The Secret Fundamentalism at the Heart of American Power

Jeff Sharlet

HarperCollins


God works in mysterious ways, they say. Also that politics make strange bedfellows. The National Prayer Breakfast, held annually since 1953 and garnering less media attention than the equally traditional Easter Egg Roll on the White House lawn, is pretty good evidence of both cliches: a weird and whacked post-coital event.

The 400 attendees of the first Prayer Breakfast gathered at the Mayflower Hotel to hear President Eisenhower, among other more fervent speakers, discourse on "Government Under God." Those speakers stood below a banner depicting Uncle Sam on bended knees before Jesus Christ. Today, the event draws more than 3,000 breakfasters, many of them foreign dignitaries lacking both literal and implied characteristics of good Christians: Benazir Bhutto for one, Yoweri Musaveni for another, Generals Suharto and Costa de Silva some more. And yet the event, and the organization behind it — an elite network of politically connected Christian fundamentalists known as "The Family" — are committed to changing the world in God's name, and that God's name is Christ.

How this inconspicuous network of ideological believers came to roost at the highest levels of American government and business is the subject of Jeff Sharlet's The Family. So too is the charge that many a foreign atrocity has resulted from alliances made in God's name on America's dime at meetings sanctioned by this fellowship.

But there's more: There's a recap of three centuries of American fundamentalist fervor molding foreign policy and domestic politics — lessons in "getting the Christian spirit into the Marshall Plan" and trickle-down grace; there's the recasting of containment as the B-movie Blob and of post-war suburbanism as "a nation of cozy little kingdoms ruled by the father"; there's an algebraic proof of fundamentalism's theorem "Jesus plus nothing"; a dalliance into the hypocrisies of the country's most powerful charismatic evangelicals and a portrait of hipsters choosing virginity for Jesus. With that many open avenues of inquiry, it helps to have a guide like Sharlet to navigate them. Many will taper off short of their destination. Others end far from where they began. None are immaterial in Sharlet's thesis.

Sharlet introduced himself as a journalist of uncommon curiosity in Killing the Buddha, an account of a trip across America in search of fringe believers.
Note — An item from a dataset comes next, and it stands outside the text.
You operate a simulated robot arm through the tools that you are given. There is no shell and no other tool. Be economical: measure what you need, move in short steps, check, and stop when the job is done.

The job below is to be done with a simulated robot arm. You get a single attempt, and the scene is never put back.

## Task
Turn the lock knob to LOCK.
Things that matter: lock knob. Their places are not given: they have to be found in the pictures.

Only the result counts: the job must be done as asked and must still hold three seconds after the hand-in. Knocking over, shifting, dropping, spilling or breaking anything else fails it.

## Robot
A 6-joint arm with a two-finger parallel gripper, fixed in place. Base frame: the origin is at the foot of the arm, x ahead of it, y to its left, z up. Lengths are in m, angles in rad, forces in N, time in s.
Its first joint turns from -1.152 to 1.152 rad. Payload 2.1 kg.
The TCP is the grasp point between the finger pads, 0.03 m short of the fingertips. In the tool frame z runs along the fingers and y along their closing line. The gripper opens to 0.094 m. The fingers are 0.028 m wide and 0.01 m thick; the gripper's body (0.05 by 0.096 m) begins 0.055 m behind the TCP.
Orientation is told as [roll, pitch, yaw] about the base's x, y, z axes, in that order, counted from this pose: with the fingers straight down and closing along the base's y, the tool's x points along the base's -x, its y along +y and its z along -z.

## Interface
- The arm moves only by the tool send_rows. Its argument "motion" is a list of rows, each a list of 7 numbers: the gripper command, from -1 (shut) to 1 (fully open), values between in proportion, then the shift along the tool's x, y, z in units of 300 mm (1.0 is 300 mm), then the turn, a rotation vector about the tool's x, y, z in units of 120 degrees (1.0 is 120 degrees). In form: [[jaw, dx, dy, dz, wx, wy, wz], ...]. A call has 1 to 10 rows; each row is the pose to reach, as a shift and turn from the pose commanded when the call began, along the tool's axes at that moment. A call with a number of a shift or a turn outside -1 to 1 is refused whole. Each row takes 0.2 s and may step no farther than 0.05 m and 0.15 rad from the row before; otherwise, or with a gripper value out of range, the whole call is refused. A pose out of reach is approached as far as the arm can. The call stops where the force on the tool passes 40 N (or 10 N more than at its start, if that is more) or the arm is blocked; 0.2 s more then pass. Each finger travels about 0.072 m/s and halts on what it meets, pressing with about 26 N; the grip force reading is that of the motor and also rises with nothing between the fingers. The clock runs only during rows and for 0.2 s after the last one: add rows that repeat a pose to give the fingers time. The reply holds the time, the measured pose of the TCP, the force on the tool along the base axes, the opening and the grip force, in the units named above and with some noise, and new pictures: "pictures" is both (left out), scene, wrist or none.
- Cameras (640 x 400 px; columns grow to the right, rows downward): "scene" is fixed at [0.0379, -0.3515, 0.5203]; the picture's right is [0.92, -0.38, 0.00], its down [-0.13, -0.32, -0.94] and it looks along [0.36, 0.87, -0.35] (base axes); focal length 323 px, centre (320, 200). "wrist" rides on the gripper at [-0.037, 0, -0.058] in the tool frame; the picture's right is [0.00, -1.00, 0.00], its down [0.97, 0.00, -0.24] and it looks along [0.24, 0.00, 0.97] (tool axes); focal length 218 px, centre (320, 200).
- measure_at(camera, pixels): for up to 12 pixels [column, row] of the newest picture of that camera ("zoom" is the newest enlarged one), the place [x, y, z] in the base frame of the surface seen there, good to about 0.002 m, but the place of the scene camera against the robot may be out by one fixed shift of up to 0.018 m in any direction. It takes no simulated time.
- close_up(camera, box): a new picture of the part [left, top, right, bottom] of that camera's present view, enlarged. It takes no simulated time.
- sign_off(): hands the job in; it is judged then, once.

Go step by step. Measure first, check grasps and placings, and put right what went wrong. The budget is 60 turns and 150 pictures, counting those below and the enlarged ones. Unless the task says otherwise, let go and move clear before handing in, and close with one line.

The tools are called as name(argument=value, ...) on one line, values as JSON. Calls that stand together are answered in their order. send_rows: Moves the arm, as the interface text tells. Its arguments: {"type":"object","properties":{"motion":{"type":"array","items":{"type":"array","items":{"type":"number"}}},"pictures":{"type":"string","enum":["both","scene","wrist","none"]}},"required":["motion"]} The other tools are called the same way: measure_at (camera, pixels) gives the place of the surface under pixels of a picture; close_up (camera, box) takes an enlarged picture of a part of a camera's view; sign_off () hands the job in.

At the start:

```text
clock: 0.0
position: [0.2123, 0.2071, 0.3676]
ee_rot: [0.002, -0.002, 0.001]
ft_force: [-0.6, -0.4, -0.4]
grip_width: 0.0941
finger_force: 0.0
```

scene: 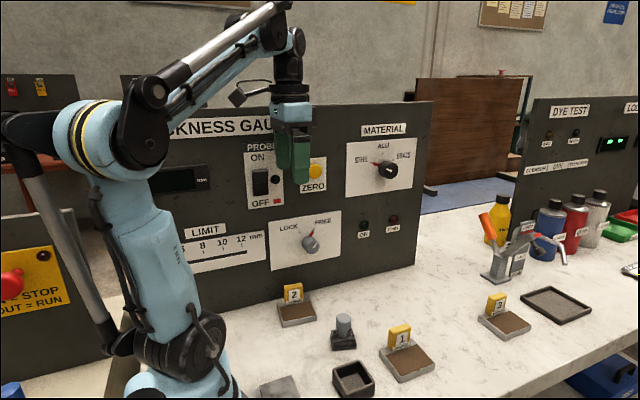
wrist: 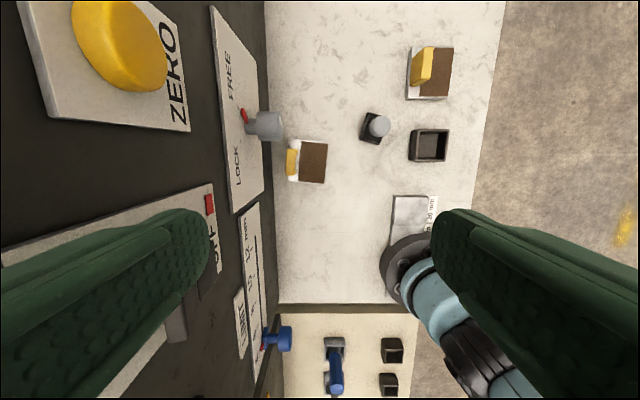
That book, a postmodern adventure taken with co-author Peter Manseau, was heavy on anecdote and wonderment, establishing Sharlet as a clever and ever-game roadie of Belief.

The Family sprang from one of Sharlet's longer courtships — a month-long stay at Ivanwald, a sort of junior training camp and Family sanctum just outside DC. His account of his time at the retreat, where devotion manifests itself in sophomoric glory-speech and goofy athletics, launches the book and echoes the ambivalence and skepticism of Buddha. But unlike his partings with the cowboy preachers and Catholic dirt-eaters of past escapades, Sharlet leaves Ivanwald with real trepidation, turning him from essayist to investigative reporter.

Extensive archival research has allowed Sharlet to write the first history of the Family network, from its founding by a heretofore obscure Norwegian named Abram Vereide in the mid 1930s as a divinely inspired bulwark against the Reds, to its recent dealings under leader Douglas Coe with presidential contenders John McCain and Hilary Clinton. (Barack Obama, is absent from the book — evidence, perhaps, of his relative inexperience in DC and international politics). It is a loose history, one dependent on the biographies of many obscure men of God with well-worn passports.

Sharlet assures us that every US President and too many unsavory third world dictators are indebted to the Family to some degree. The book's most shocking revelations find genocidal policies in Somalia and East Timor as heinous examples of the Family's influence as laissez faire apostles. These were human catastrophes that the leaders of the Family turned a blind eye too, writes Sharlet, raising one of the book's most affecting conundrums.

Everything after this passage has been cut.